▶ _Information provided_:

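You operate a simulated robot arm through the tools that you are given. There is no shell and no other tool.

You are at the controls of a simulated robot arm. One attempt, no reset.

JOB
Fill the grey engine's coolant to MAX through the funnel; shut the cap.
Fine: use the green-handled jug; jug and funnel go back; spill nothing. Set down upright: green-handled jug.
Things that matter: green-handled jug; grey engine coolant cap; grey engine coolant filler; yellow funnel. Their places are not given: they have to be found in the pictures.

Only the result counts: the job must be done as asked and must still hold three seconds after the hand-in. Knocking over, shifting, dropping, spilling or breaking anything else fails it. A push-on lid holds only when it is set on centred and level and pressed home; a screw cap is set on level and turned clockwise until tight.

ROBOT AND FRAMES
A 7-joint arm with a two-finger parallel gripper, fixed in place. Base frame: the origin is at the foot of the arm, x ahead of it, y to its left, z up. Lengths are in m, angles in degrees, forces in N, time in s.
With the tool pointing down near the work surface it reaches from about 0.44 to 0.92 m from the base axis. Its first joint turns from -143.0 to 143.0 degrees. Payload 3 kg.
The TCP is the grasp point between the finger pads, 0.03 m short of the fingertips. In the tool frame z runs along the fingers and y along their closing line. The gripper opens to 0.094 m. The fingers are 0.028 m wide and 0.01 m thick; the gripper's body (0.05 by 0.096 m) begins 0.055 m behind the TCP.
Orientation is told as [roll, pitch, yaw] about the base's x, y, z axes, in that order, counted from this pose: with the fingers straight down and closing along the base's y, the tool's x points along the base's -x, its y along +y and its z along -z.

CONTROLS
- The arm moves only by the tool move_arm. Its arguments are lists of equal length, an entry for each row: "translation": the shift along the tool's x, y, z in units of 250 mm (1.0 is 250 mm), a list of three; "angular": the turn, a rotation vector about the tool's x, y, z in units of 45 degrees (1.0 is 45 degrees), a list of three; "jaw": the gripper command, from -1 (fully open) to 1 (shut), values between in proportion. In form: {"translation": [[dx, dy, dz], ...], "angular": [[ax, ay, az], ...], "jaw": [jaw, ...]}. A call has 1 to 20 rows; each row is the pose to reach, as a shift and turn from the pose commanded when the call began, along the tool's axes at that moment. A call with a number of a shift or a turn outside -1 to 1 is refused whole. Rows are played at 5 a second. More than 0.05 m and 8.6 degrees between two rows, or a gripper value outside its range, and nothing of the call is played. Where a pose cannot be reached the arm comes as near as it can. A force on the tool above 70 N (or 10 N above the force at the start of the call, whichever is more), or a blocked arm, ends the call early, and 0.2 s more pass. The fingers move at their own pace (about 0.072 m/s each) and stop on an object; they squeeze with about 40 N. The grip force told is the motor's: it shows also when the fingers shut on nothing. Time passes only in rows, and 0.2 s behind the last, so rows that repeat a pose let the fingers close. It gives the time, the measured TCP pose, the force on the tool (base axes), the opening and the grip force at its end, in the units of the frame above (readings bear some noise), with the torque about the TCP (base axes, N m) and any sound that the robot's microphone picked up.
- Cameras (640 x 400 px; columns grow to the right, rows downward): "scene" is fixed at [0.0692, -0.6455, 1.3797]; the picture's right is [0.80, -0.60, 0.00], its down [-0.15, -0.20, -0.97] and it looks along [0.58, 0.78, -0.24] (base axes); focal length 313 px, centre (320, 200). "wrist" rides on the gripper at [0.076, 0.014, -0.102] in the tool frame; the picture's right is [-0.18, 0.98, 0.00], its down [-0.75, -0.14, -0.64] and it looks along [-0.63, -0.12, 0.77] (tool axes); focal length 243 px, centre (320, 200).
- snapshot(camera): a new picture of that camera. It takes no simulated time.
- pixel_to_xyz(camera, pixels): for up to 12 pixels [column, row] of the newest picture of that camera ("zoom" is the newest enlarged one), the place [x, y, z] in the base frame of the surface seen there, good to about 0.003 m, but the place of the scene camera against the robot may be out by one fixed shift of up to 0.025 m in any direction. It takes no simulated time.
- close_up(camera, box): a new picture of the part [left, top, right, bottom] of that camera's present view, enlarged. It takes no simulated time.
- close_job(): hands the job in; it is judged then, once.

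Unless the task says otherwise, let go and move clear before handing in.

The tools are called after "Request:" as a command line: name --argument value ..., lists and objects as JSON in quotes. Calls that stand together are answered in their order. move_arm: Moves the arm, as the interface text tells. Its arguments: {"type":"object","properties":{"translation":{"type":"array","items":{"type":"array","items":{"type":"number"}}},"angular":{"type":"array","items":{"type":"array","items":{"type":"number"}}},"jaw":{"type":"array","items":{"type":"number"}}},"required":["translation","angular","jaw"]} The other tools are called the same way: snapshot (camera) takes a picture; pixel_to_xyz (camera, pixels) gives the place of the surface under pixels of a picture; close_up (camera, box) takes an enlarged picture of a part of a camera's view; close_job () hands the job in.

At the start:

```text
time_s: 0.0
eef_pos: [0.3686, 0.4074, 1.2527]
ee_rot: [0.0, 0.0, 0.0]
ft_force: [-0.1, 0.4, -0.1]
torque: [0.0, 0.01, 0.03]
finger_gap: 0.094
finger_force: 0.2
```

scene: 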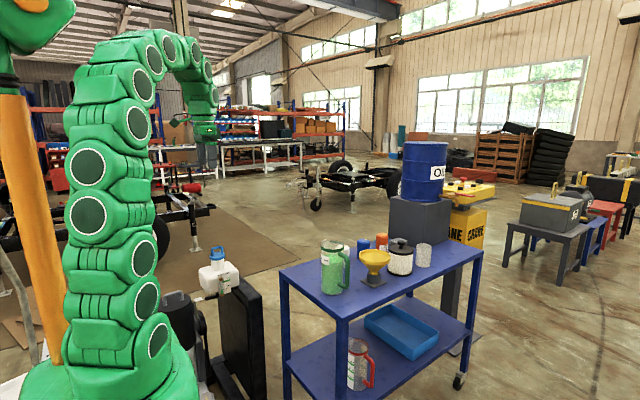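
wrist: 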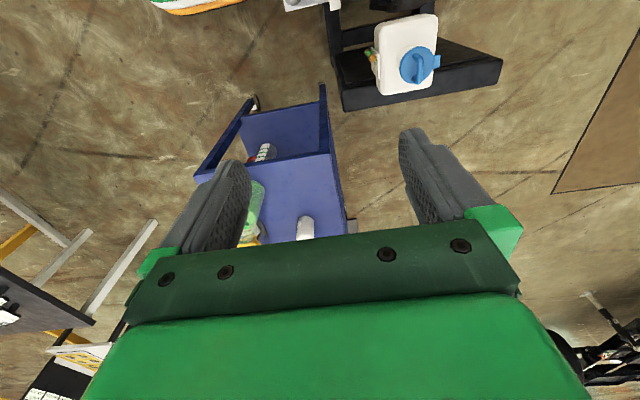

▶ _The exercise_: Find the lines above holding the word "coolant" and show them.

▶ _Finished task_:
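Fill the grey engine's coolant to MAX through the funnel; shut the cap.
Things that matter: green-handled jug; grey engine coolant cap; grey engine coolant filler; yellow funnel. Their places are not given: they have to be found in the pictures.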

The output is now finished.